Goal ->
The data below should be printed in full, exactly, and without any of its images.
[start of Given material]
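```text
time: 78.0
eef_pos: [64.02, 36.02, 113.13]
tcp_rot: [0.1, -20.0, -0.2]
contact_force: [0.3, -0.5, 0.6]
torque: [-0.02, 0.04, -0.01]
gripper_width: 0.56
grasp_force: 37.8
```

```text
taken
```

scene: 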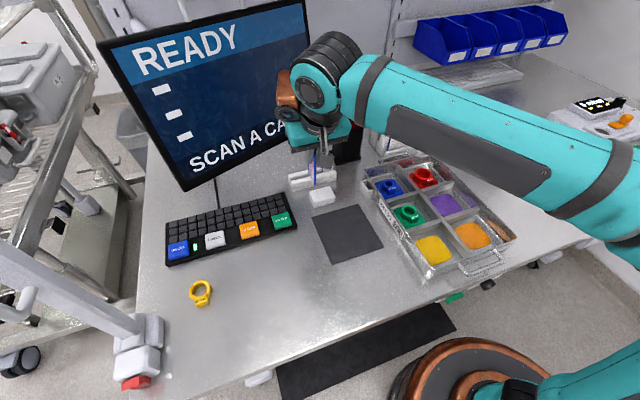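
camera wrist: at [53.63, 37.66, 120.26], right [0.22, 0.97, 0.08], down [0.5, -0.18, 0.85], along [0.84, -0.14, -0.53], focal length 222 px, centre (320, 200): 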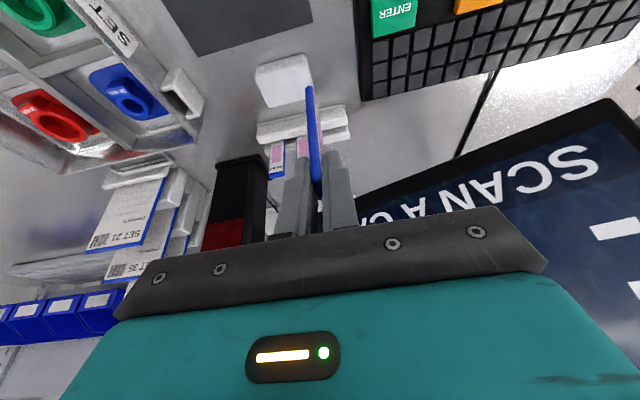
[end of Given material]
Complete answer ->
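```text
time: 78.0
eef_pos: [64.02, 36.02, 113.13]
tcp_rot: [0.1, -20.0, -0.2]
contact_force: [0.3, -0.5, 0.6]
torque: [-0.02, 0.04, -0.01]
gripper_width: 0.56
grasp_force: 37.8
```

```text
taken
```

scene: 
camera wrist: at [53.63, 37.66, 120.26], right [0.22, 0.97, 0.08], down [0.5, -0.18, 0.85], along [0.84, -0.14, -0.53], focal length 222 px, centre (320, 200): 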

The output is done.